» Text block
---+---

One of the bigger undertakings that entities will have to tackle is updating downstream vendor agreements. The Acts contain a host of mandatory contract requirements for downstream vendors, including:

  • Imposing a duty of confidentiality on vendors.
  • The right for a controller to:
  • Assess/audit a vendor’s privacy and security obligations.
  • Object to a vendor’s new or replacement subprocessors.
  • Requirements for a vendor to:
  • Identify specifics about the vendor’s data processing (e.g., the nature and purpose of processing, the duration of processing, and the types of data being processed).
  • Return or delete personal information at the controller’s direction.
  • Implement appropriate technical and organizational measures.
  • Assist with data protection assessments.
  • Notify the controller if the vendor determines that it can no longer meet its obligations.
  • Prohibitions against:
  • The reidentification of de-identified data.
  • The service provider or contractor selling or sharing personal information it receives from or on behalf of the entity.
  • Uses other than those expressly permitted in the contract.
  • The combining of personal information that the vendor receives from other persons or customers.

To comply with the Acts, entities must include these terms in their template data processing agreements and work to amend the data processing agreements they currently have in place with downstream vendors.

The Acts also provide that an entity must pass down a consumer’s request for access, deletion, or correction across all vendor data flows. CPRA regulations specifically call out a business’s obligation to instruct all service providers and contractors that maintain the personal information at issue, pursuant to their written contract with the business, to make the necessary corrections in their respective systems. Service providers and contractors must comply with the entity’s instructions to correct or delete the personal information or enable the entity to make the changes directly. Vendors must also provide assistance to the entity in responding to a verifiable consumer “request to access/ know” by providing the consumer’s personal information it has in its possession, which it collected as a result of providing services to the entity or by enabling the entity to access that personal information directly.

Action items: Review existing data processing agreements to determine whether appropriate terms are included or need to be amended; draft template data processing agreements to use with new vendors.

---+---

» What is asked
Copy the part of the text block from the words "Action items: Review" through the words "with new vendors.".

---+---

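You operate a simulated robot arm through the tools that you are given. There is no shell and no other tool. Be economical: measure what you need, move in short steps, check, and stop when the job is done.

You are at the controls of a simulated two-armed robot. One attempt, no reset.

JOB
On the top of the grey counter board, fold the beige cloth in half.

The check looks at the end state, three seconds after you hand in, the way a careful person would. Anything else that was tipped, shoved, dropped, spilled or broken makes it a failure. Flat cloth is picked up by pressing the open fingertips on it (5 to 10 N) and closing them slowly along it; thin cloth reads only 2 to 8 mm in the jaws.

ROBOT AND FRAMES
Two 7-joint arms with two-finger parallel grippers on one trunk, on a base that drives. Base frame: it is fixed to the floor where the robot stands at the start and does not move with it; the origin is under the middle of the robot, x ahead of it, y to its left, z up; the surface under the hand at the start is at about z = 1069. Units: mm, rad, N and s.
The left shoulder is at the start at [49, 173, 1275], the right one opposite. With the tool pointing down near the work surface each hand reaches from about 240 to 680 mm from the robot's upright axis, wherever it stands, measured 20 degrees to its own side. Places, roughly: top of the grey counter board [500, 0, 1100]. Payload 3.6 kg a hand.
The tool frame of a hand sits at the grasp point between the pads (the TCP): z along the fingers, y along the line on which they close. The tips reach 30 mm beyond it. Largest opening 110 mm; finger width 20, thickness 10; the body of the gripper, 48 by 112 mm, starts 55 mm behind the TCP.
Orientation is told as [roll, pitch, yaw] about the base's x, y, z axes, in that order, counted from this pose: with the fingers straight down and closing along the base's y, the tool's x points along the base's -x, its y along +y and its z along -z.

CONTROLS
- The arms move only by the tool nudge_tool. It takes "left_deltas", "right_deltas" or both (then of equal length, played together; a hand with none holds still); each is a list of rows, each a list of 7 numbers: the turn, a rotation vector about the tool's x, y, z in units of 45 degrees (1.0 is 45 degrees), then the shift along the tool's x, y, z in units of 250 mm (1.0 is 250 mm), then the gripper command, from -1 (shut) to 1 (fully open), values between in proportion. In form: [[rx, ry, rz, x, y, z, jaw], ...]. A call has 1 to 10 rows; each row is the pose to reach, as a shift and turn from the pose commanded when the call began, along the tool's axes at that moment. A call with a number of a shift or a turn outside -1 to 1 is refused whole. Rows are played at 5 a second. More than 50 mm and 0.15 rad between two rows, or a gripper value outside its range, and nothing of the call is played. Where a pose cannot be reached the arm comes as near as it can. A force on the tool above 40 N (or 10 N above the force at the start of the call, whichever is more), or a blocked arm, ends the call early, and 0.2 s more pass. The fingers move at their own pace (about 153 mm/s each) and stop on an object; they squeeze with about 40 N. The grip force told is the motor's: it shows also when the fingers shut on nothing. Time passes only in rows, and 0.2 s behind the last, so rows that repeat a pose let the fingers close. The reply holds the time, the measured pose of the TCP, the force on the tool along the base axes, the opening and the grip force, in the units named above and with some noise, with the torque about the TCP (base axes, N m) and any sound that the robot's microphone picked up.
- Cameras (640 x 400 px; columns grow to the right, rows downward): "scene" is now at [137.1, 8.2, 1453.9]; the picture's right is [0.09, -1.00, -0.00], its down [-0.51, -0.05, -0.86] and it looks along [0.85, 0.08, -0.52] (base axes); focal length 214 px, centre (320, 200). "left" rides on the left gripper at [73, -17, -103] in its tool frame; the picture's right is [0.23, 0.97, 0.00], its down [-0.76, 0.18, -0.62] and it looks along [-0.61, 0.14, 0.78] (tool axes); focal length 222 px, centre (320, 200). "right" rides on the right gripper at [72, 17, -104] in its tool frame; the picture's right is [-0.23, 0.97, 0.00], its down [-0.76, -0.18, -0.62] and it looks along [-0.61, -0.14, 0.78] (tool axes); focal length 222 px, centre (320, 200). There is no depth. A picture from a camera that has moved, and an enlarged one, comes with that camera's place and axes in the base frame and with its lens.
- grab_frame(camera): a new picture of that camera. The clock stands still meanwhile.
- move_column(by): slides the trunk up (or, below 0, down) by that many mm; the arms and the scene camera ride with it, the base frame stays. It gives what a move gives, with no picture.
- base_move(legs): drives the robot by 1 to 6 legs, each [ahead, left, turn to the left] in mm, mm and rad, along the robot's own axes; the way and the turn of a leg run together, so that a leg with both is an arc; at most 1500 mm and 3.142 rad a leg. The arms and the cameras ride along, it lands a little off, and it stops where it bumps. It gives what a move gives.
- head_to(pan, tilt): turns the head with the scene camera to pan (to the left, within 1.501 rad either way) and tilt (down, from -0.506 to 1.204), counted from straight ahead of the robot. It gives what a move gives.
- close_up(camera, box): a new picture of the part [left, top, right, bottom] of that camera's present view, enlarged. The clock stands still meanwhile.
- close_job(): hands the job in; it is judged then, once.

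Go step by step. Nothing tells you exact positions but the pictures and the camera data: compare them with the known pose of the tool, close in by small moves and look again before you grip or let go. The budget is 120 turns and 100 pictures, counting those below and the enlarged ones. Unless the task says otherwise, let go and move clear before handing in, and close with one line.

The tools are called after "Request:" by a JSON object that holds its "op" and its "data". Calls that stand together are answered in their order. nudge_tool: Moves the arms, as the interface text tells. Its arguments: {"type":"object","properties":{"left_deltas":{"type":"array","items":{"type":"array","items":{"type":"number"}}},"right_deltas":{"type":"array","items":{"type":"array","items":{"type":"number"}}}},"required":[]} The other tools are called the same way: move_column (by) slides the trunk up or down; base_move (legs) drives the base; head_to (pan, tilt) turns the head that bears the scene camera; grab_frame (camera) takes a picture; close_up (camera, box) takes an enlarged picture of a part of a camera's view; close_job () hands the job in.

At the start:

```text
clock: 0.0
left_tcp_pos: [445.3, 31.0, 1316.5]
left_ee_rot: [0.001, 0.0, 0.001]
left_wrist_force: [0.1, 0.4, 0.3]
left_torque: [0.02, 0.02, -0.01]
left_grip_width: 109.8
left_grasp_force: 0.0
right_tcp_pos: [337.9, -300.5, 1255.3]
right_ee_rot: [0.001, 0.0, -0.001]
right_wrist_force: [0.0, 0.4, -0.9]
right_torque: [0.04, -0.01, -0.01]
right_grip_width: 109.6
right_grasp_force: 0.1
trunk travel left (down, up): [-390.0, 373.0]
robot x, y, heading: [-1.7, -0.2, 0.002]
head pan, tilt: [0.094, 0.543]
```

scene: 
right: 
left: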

---+---

» Final result
Action items: Review existing data processing agreements to determine whether appropriate terms are included or need to be amended; draft template data processing agreements to use with new vendors.